Following in the ink-stained footsteps of The Independent’s successful makeover into tabloid form (and a copycat attempt by the Times), the Guardian is about to unveil their “Berliner” edition.
Forget Big Paper and its eagerly-anticipated redesign as Medium-Sized Paper, these are exciting times at Fiver Towers too. Why? Because today sees the start of the largest integrated promotional campaign in the Fiver’s history, as we prepare for the launch of the new Berliner Fiver on Monday.
Bigger than a betting-slip but smaller than a medium-sized Indian restaurant, the new Berliner Fiver’s unique selling point is that it will be completely identical to the old non-Berliner Fiver, featuring the same antiquated masthead, unimaginative font, dizzying array of misspellings and typographical errors, not to mention the usual coterie of lame gags, bad puns, factual errors and smug, patronising, holier-than-Rio comment. Except for one small thing – it’ll be written by moustachioed Germans who’ll be so stereotypically efficient that they’ll dispatch it by 10am every morning and deal largely in stories about saurkraut, lederhosen and Mary Shelley’s Oliver Kahn.
Which should come as a relief to cricket-loving England football manager Sven-Goran Eriksson, who was conspicuous by his absence from The Oval today after cancelling a trip to the fifth Test for fear of incurring the very vocal wrath of thousands of the Barmy Army. But if he’s lost the support of the public, it’s good to see that the beleaguered Swede has at least got the support of his Premiership counterparts and peers. “Sam [Allardyce, above] wants the job and the Bolton chairman knows it,” Big Sam’s agent Mark Curtis told the BBC today, while his one-time right-hand man, Derby boss Phil Brown agreed: “There would be no better man to replace Eriksson. Sam would have no problems dropping big-name players.”

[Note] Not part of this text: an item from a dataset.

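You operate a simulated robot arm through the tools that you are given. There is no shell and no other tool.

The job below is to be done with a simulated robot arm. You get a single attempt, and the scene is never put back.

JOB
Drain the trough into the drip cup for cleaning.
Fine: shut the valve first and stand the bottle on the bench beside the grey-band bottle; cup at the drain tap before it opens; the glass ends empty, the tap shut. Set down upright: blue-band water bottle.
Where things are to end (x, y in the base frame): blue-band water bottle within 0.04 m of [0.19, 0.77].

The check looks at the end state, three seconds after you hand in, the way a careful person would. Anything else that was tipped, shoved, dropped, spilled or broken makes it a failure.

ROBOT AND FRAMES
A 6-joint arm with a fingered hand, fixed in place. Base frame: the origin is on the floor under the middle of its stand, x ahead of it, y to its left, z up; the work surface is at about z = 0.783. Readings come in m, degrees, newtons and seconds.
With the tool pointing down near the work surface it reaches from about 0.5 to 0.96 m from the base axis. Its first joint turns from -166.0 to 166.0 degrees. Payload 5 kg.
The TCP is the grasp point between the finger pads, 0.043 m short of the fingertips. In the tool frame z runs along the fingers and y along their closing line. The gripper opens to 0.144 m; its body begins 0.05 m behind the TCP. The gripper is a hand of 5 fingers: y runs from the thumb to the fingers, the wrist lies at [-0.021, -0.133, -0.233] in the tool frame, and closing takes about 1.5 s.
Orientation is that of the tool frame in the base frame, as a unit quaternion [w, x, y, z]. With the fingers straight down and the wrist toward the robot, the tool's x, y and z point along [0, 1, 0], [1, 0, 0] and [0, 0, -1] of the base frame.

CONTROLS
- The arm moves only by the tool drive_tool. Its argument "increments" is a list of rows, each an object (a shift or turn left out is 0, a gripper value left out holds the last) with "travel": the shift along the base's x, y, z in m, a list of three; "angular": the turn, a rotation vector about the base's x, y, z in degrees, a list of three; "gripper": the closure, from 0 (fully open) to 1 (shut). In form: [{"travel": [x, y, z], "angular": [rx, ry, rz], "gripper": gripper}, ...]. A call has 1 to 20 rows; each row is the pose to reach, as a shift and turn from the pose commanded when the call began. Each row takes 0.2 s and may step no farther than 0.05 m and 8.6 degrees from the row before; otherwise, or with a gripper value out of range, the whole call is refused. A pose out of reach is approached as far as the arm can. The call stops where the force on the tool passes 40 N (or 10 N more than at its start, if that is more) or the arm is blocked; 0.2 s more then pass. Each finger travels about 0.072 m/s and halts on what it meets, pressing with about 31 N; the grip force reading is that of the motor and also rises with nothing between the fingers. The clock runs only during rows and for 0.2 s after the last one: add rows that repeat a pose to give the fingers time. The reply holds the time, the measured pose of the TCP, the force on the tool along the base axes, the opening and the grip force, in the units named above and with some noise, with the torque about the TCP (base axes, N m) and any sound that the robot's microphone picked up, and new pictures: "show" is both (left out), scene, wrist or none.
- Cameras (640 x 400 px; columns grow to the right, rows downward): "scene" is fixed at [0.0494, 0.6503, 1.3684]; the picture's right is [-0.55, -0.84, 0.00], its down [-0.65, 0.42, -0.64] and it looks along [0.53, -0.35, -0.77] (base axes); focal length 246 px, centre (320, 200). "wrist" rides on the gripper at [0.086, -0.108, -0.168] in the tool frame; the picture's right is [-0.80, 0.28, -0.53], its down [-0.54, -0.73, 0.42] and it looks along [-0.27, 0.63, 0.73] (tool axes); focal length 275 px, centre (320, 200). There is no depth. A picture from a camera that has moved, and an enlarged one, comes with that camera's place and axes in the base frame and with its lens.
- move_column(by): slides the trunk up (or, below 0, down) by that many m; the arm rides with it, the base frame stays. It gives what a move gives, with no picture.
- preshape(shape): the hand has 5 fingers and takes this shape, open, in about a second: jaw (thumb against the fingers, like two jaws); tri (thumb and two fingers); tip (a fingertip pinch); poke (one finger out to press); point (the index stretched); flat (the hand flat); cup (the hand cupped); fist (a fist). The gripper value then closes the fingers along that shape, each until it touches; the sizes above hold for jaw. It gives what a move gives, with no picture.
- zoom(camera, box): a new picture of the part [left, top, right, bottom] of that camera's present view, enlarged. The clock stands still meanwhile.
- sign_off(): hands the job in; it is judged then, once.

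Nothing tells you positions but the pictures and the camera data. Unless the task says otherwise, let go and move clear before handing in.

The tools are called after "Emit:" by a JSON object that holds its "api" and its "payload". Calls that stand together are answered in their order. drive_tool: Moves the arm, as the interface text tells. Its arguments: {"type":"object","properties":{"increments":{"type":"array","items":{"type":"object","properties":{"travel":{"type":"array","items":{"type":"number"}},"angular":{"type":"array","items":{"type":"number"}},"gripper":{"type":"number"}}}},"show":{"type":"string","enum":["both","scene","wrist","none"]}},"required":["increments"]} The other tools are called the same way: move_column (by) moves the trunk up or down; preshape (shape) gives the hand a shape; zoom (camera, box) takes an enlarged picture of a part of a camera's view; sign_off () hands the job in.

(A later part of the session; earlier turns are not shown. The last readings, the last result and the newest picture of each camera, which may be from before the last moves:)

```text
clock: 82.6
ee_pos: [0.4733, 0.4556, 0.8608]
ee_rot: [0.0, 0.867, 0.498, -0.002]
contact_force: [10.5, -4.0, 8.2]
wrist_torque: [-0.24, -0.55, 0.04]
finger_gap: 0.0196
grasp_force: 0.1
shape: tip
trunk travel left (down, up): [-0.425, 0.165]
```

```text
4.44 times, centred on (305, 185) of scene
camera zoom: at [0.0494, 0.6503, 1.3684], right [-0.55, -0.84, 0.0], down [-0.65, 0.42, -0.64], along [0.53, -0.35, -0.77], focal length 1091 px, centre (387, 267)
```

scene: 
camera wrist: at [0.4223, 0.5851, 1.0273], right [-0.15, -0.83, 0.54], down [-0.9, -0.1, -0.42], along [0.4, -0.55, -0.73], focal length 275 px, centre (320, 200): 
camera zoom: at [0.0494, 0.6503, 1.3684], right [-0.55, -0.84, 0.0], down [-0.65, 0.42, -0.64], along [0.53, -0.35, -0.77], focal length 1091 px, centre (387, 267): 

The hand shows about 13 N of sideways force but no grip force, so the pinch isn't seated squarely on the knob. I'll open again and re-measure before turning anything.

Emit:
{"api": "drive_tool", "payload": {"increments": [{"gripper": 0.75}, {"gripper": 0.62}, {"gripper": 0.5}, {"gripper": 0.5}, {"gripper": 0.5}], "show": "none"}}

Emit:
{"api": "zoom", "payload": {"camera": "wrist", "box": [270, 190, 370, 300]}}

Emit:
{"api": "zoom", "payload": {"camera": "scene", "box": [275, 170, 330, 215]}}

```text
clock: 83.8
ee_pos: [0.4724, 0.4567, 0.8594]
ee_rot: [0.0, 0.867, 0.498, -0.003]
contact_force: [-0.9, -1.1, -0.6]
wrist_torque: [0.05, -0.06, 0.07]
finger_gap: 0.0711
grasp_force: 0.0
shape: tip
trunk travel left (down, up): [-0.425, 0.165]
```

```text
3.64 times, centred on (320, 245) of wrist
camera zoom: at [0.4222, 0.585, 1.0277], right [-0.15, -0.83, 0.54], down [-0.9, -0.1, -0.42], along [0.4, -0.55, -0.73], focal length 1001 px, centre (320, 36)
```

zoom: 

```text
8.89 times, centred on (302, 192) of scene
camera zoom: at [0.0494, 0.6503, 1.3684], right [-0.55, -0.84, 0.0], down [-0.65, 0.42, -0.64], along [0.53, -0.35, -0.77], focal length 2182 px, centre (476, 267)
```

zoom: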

And while the prospect of seeing Rio Ferdinand and Michael Owen making way for Bruno N’Gotty and Kevin Davies in the England team is an appealing one, we don’t really have time to dwell on it as we’re well into the last paragraph and still haven’t mentioned Arsene Wenger’s take on the Sven situation: “It would be madness to let him go now,” he said. “Like the new Berliner Fiver, Sven’s England is emulating and even exceeding the excitement generated by the Independent’s relaunch,” he didn’t quite continue.